Diary of the War of Pigs (Diario de la guerra del cerdo) is a 1969 novel by Argentine author Adolfo Bioy Casares (1914-1999).
The premise is a chilling one: suddenly, with no warning, the youth of Buenos Aires declare war on the elderly. Bands of young men roam the streets, killing any old people they can find The novel is a sketch drawn, though in third person, from the perspective of Don Isidro Vidal, one of the hunted.
It follows Don Isidro over the period of a week. He is a creature of habit: he plays cards with his friends, buys his breakfact at the same bakery, walks in patterns.
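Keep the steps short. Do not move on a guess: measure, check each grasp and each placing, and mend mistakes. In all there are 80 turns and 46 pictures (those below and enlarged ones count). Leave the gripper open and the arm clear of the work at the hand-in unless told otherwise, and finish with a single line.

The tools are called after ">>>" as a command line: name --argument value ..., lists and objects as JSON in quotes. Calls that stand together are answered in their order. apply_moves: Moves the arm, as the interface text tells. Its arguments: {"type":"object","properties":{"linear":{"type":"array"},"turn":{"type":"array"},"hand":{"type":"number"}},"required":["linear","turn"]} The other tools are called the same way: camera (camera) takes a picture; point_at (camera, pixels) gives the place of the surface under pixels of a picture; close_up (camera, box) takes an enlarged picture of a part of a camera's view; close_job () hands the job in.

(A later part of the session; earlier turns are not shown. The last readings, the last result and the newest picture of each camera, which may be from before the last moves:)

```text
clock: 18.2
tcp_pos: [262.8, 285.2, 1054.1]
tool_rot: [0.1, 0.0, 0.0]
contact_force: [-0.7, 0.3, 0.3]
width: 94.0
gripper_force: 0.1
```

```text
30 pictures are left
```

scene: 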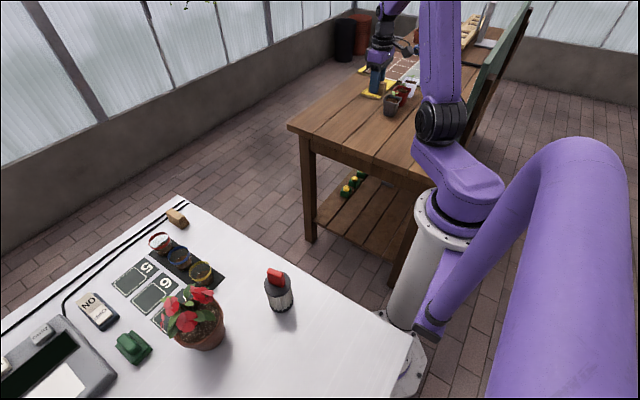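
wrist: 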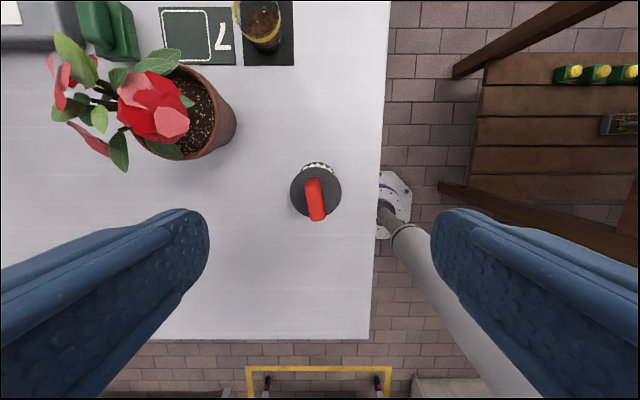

As his friends are killed by random passersby, his habits fall apart, and he is forced to confront what his age and lifestyle had taken from him.
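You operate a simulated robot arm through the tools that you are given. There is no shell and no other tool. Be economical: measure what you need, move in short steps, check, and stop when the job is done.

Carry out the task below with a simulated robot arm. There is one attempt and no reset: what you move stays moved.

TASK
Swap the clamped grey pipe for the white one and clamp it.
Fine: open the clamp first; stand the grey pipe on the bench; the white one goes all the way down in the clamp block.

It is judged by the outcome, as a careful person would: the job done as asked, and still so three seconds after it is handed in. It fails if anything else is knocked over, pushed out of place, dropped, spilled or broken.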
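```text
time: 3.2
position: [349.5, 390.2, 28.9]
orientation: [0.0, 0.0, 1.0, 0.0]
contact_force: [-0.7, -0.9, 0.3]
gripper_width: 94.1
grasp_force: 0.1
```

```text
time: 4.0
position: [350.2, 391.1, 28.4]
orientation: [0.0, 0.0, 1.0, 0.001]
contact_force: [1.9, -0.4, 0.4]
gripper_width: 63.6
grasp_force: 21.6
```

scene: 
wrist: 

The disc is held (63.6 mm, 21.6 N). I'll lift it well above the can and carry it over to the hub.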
The story has a darkly comical feel. Typical old men, Isidro's friends sit and whine to one another about how unfair life is (and yet they are self-aware; one of Isidro's friends remarks, "It is hard to defend old men. There are only sentimental arguments: 'how much they have done for us,' 'they have hearts too,' 'they suffer' and so forth. As if they don't know how the Lapps and the Eskimos deal with their elderly.") . They remain crotchety even in the face of death. The novel's portrayal of its aging heroes is an unembellished one: they have health problems, personality problems--all the things that grow on a man after sixty years of life. Ultimately, though, the book is an affirmation of man's ability to shed those things and regain the traits of youth--whatever the age.
This book is inspiring in a way few books are. Its chronicle of daily-life-turned-nightmare is a frighteningly believable one; its lessons are saccharine-free. There is nothing to do but recommend it.